In de zaak van de voormalig curatrice, die in haar hoedanigheid als curator optrad, is op 18 januari 2022 door het Gerecht in Eerste Aanleg van Aruba een beschikking gegeven. De curatrice, hierna te noemen [naam verweerster], is veroordeeld tot betaling van een schadevergoeding aan de curandus, die verblijft in de bejaardeninstelling Huize Maristella. De procedure is voortgevloeid uit een eerdere beschikking van 4 mei 2021, waarin [naam verweerster] de gelegenheid kreeg om zich uit te laten over de voorgenomen schadevaststelling. Ondanks deze gelegenheid heeft [naam verweerster] geen reactie gegeven en ook geen rekening en verantwoording afgelegd over het beheer van het vermogen van de curandus.
Het gerecht heeft, op basis van artikel 1:386 lid 1 van het Burgerlijk Wetboek van Aruba juncto artikel 1:362 BW, de schade van de curandus vastgesteld op Afl. 47.747,09. De voormalig curatrice is aansprakelijk voor deze schade en moet het bedrag vergoeden aan de curandus, via de huidige curator, [verzoeker]. De beschikking is uitvoerbaar bij voorraad verklaard, wat betekent dat de curatrice het bedrag onmiddellijk moet betalen, ongeacht eventuele rechtsmiddelen die zij zou kunnen aanwenden.

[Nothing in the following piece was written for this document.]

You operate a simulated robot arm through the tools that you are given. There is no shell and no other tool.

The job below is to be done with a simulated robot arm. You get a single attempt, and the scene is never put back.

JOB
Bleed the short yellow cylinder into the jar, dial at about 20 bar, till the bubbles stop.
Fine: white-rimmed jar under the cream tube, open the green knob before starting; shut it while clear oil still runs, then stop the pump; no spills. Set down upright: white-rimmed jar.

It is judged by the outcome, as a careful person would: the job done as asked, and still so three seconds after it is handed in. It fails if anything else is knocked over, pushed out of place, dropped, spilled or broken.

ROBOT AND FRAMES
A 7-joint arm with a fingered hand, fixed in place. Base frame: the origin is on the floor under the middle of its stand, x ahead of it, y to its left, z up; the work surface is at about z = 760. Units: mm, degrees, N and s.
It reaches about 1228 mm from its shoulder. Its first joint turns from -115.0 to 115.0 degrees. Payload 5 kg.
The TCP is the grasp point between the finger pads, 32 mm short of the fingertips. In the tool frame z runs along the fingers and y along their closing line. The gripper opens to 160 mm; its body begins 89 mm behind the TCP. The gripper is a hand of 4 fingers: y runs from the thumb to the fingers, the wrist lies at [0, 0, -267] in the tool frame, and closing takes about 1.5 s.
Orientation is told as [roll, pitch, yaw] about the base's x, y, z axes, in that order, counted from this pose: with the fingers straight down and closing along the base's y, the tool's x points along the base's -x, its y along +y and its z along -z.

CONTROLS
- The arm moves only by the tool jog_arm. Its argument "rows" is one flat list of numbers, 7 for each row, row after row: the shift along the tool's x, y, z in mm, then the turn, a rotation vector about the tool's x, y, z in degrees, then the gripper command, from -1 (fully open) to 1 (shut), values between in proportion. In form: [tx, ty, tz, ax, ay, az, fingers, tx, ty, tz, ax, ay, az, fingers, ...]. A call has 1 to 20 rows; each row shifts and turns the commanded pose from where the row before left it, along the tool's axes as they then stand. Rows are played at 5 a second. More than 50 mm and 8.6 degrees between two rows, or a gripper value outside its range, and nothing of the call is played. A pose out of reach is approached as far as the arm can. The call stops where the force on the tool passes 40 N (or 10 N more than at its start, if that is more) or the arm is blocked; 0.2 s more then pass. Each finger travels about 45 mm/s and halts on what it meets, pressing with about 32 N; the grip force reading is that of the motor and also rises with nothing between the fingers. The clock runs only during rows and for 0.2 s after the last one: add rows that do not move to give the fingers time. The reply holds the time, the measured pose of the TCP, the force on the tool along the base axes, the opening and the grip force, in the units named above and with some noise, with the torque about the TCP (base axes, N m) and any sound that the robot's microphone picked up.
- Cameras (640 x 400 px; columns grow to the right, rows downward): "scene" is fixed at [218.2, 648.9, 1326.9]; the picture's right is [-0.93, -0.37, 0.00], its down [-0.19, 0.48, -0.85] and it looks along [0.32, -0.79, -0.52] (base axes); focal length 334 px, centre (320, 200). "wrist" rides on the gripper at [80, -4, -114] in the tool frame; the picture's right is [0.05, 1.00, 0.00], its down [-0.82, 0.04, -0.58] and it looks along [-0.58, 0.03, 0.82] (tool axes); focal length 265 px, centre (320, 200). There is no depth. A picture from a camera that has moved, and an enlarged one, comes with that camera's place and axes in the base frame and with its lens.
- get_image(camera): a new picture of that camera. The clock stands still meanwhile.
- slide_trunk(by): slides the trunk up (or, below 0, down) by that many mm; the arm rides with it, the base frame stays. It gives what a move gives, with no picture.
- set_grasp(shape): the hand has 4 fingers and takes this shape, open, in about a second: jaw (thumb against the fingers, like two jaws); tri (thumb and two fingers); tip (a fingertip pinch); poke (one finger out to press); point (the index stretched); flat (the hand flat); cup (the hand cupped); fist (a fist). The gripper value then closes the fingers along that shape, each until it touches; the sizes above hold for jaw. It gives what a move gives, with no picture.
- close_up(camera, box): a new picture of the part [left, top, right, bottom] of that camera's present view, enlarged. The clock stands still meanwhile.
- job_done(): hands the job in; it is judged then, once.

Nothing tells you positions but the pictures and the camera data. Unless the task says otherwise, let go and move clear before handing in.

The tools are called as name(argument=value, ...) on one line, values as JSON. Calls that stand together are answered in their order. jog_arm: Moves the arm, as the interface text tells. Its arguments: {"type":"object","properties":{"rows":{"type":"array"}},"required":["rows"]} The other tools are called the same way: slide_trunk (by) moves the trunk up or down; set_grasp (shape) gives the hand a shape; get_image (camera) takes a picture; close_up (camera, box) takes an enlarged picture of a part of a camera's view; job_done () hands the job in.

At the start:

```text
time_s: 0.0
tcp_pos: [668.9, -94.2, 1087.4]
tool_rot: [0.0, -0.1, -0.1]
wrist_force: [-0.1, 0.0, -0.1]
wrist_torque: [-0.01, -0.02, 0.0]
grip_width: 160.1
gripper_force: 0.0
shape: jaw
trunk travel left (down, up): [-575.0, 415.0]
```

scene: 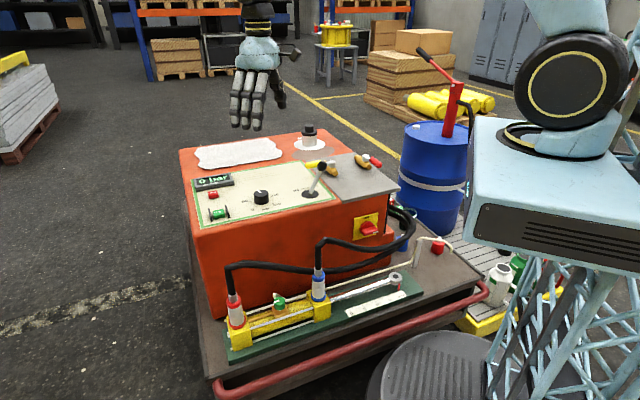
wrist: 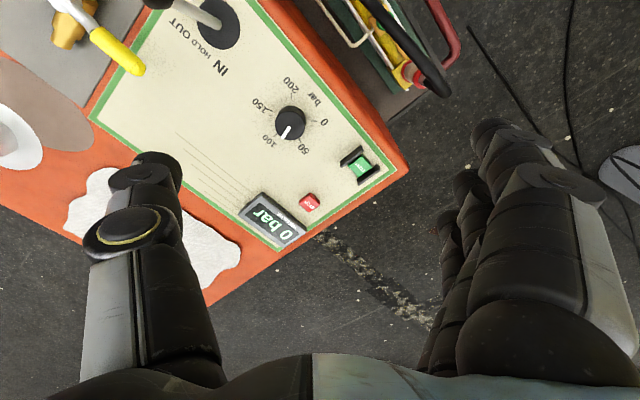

Deze uitspraak benadrukt de verantwoordelijkheden van curatoren en de noodzaak om transparant te zijn in hun financiële beheer, vooral wanneer het gaat om de belangen van kwetsbare personen zoals de curandus. De rechter, mr. E.M.D. Angela, heeft deze beslissing genomen in aanwezigheid van de griffier, wat de formaliteit en rechtsgeldigheid van de uitspraak onderstreept.